◆ Exercise directions ◆
For this exercise, return only the lines from the line containing "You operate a" through the line containing "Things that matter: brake", both ends included, exactly as they are.

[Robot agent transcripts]
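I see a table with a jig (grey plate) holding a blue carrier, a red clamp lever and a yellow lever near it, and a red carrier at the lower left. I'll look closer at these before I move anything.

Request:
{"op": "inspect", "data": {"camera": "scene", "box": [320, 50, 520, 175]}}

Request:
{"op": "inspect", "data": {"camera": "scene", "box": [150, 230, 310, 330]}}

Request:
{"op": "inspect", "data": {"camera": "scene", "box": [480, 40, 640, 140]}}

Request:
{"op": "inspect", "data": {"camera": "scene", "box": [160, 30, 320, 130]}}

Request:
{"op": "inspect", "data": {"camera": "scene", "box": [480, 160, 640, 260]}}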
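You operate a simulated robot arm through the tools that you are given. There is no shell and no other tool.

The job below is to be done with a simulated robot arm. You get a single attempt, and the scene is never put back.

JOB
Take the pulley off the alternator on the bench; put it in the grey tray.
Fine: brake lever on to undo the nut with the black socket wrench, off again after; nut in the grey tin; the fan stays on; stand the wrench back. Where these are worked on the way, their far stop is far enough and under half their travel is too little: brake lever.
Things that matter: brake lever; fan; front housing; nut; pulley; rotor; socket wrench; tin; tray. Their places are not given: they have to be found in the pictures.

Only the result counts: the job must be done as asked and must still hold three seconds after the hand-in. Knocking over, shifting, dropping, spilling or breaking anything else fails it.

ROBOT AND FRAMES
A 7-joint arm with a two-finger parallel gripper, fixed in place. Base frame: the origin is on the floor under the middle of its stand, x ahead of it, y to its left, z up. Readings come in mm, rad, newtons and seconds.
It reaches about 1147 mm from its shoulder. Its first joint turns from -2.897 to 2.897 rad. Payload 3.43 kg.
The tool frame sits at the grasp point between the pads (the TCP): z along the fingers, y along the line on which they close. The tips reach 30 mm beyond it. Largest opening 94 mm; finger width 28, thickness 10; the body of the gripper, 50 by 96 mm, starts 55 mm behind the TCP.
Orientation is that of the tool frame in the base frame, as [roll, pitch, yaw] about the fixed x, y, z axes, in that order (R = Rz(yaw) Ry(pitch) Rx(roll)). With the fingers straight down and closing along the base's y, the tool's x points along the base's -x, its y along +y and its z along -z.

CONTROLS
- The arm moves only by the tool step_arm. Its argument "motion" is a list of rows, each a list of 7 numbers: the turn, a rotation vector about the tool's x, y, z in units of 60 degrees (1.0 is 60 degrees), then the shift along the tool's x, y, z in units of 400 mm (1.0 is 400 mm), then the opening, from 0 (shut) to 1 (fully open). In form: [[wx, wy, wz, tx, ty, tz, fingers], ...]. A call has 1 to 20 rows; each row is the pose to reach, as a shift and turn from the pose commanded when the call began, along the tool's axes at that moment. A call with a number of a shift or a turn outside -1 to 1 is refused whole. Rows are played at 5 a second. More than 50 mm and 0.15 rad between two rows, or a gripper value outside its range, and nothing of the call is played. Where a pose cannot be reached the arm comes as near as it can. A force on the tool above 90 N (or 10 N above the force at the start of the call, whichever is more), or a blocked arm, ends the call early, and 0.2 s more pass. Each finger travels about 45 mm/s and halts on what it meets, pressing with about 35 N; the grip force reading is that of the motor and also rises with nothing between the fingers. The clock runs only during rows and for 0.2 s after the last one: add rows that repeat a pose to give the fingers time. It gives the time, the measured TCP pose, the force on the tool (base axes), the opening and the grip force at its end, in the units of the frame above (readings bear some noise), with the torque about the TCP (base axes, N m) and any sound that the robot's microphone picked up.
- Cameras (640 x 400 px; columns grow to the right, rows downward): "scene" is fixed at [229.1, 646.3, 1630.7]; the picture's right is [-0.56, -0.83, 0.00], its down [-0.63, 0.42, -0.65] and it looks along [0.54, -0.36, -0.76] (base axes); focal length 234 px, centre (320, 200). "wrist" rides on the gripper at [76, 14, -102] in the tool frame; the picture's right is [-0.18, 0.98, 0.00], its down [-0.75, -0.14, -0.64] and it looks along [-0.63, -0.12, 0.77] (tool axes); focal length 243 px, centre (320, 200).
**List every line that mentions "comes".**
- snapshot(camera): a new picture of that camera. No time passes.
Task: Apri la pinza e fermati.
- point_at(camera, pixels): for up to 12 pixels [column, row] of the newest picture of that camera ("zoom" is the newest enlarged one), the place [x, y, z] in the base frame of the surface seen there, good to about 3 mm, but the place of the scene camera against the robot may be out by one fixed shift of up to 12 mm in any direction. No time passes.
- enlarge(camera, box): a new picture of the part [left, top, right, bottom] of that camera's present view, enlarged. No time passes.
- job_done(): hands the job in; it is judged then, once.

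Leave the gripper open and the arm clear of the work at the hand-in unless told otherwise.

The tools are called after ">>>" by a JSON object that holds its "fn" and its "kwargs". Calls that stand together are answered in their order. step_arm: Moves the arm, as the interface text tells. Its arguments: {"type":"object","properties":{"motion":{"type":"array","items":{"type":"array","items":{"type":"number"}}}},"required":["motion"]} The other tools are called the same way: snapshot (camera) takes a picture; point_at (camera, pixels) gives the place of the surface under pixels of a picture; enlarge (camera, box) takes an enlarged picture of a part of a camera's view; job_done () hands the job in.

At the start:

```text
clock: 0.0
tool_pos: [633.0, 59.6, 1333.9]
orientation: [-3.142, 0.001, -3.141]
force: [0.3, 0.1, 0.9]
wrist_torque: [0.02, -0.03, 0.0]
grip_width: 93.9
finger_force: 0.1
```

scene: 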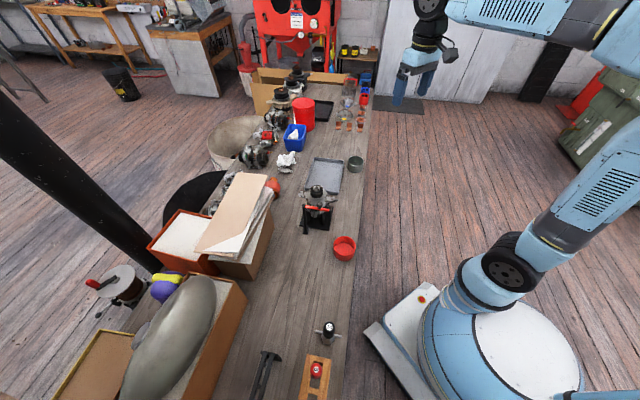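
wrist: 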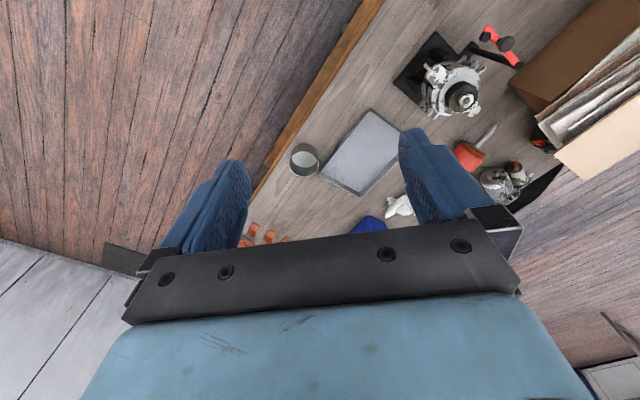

◆ Solution to the problem ◆
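You operate a simulated robot arm through the tools that you are given. There is no shell and no other tool.

The job below is to be done with a simulated robot arm. You get a single attempt, and the scene is never put back.

JOB
Take the pulley off the alternator on the bench; put it in the grey tray.
Fine: brake lever on to undo the nut with the black socket wrench, off again after; nut in the grey tin; the fan stays on; stand the wrench back. Where these are worked on the way, their far stop is far enough and under half their travel is too little: brake lever.
Things that matter: brake lever; fan; front housing; nut; pulley; rotor; socket wrench; tin; tray. Their places are not given: they have to be found in the pictures.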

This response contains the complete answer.